Brutal Honesty

Sometimes twelve days on a lake with your family and guide dog who suddenly acquired gills is exactly what you need to refocus. I left warn out from Pride and wondering how I should change my life. without consciously even thinking about it, I came home knowing what to do. My subconscious is so smart.

I need to come clean about why this blog has been so silent. It began as a series of infections, then the habit of not writing took over, or so I thought. In actuality, I was avoiding emotional “stuff.”

Writing this blog with the frank honesty I want means digging in my feelings and uncovering what is underneath. Exposing buried emotional issues to the light of day can be hard and is definitely always intense. Since I was avoiding anything not immediately obvious on the surface, I steered clear of a writing process that would force me to examine things. When I eventually realized this fact, I made a conscious choice to continue not writing. My avoidance was in fact a smart decision on the part of my subconscious.

The emotional issues are still there, but I have unearthed them, cleaned them off, sorted them into piles and assembled the fragments into a picture.

There is a lack of emotional intimacy in my life that doesn’t work for me. At all. I can accept many of the ways my life is directly effected by disability – unemployed, limited income, lack of access to information and even having to ask for help. As I’ve mentioned before, I have a far harder time with the ways disability indirectly impacts my life based on how the world reacts – fewer friends, limited dating, people’s ignorant behavior and lack of respect. They all boil down to lack of emotional intimacy.

If you think about it, the direct consequences of my disabilities are things I can figure out, like fining meaningful things to do that take the place of paid work. How do you change the amount of emotional intimacy you need? And how do you increase the amount in your life when you aren’t the cause of the problem?

I used to think I needed to change my behavior or attitude or mannerisms or deodorant or something. At least in this area, I swallowed the idea thatDisability is the responsibility of the disabled

I was required to do whatever was necessary to make others comfortable and that would make it all better.
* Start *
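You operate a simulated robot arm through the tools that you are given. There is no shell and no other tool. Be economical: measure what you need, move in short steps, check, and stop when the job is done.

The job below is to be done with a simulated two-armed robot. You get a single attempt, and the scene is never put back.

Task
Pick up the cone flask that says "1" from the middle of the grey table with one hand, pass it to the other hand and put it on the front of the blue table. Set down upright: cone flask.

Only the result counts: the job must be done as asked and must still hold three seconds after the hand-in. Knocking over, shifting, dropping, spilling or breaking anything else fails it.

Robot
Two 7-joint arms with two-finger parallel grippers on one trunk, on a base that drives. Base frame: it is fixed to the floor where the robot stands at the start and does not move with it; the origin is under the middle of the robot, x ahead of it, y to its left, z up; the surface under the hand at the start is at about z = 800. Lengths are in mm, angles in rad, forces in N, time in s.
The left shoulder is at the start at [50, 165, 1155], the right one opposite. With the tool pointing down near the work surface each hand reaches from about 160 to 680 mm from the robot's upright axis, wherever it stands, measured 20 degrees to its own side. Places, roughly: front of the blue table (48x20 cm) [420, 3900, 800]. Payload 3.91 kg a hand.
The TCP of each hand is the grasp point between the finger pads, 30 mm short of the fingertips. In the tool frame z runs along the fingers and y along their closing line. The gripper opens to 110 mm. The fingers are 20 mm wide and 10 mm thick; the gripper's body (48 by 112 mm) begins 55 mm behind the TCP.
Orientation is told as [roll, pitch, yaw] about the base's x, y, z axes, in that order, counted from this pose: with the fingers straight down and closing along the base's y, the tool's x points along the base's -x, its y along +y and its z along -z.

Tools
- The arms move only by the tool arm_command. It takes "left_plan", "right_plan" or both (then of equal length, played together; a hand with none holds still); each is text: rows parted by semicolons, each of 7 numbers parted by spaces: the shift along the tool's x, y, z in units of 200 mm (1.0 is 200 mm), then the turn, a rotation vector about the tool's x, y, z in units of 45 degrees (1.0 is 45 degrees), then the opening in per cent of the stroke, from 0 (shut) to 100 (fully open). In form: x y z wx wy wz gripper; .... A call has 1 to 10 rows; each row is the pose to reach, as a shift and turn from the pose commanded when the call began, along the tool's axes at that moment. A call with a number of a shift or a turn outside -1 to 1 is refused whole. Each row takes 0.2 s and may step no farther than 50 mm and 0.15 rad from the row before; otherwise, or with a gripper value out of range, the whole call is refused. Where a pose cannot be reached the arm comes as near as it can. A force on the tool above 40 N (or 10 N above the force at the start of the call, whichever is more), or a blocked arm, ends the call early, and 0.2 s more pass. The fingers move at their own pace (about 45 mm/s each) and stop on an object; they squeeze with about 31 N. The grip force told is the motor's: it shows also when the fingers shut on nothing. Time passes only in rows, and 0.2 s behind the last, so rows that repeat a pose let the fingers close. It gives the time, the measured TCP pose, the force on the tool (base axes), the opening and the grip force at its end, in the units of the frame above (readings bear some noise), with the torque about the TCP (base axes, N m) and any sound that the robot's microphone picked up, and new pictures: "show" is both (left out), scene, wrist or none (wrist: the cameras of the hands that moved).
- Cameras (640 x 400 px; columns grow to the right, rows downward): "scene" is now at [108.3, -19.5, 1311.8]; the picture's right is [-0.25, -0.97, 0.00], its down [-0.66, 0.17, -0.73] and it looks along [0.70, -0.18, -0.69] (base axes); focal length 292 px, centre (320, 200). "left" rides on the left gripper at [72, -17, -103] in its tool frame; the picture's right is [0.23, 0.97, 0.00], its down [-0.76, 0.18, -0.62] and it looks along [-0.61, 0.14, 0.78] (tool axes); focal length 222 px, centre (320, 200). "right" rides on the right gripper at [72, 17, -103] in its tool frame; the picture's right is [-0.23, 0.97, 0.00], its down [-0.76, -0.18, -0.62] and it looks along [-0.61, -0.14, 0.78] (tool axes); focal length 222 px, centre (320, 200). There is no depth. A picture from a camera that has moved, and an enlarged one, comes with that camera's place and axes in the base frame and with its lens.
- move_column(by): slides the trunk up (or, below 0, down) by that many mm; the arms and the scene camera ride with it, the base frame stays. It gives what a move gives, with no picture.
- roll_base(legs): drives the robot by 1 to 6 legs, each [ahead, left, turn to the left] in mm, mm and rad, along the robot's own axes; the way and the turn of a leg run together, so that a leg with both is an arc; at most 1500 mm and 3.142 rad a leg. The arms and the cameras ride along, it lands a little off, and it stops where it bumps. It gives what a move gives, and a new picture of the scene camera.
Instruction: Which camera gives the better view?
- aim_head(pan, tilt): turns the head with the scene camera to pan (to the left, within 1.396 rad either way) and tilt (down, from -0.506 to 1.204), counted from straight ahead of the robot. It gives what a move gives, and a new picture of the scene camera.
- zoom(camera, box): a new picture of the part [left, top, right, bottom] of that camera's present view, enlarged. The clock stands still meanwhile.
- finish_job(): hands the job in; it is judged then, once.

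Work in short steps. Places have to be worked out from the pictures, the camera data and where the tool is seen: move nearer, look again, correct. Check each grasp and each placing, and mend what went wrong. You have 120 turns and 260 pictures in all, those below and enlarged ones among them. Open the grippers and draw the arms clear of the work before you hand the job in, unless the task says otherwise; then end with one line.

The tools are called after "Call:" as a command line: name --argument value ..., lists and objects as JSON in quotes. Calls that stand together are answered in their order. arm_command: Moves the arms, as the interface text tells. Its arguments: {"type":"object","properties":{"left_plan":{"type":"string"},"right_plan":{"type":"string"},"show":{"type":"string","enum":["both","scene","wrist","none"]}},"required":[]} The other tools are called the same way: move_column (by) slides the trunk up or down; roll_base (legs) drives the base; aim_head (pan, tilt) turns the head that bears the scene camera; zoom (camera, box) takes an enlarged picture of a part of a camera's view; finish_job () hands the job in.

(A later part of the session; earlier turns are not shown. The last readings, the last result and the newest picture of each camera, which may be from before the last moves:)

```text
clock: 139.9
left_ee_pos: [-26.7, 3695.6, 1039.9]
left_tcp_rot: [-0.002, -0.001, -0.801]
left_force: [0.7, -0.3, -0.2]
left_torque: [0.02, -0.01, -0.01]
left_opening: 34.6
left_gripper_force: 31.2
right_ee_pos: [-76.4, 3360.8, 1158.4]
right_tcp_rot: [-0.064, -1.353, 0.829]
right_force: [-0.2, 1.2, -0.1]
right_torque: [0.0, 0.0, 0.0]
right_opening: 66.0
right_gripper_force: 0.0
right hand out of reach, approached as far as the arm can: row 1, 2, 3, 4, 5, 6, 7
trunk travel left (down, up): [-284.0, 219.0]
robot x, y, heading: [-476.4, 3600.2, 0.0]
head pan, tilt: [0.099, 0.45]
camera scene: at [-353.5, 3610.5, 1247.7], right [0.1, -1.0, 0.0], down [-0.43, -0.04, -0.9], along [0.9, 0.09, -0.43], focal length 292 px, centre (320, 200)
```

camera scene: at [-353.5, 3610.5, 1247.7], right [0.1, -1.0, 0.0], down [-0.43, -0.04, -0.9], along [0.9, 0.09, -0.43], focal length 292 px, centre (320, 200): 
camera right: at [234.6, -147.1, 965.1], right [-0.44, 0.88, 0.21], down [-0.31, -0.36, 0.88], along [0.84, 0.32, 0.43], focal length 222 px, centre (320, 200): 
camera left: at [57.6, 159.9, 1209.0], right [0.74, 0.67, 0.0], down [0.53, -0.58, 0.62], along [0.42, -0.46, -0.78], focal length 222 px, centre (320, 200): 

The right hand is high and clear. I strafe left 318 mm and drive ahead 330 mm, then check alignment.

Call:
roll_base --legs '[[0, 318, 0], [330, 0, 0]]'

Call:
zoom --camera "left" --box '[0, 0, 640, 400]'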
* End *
I had to crack the jokes, not get angry about being treated as less than, educate, explain and accept with a smile whatever I had to. In this way, I would make others comfortable with me and they would want to be in my life. In other words, if I was nice enough, things would change. And, if they didn’t improve, I was obviously not being nice enough. My effort and attitude would fix everything.

Um, no. I have come to realize that how others react to my disabilities is not based on something I did. It’s about them. My only responsibility is to behave like a civil adult using the same measurements non-disabled people apply to themselves. Who, after all, would expect a non-disabled person to smile sweetly and thank the cashier who just handed your change to the person with you?

Still, I was left with a big problem: how do I deal with my need for emotional intimacy not being met? Good question. No answers.

While working my way through all of this, I couldn’t write this blog without making my abject misery worse. Now I can at least write about it. Progress.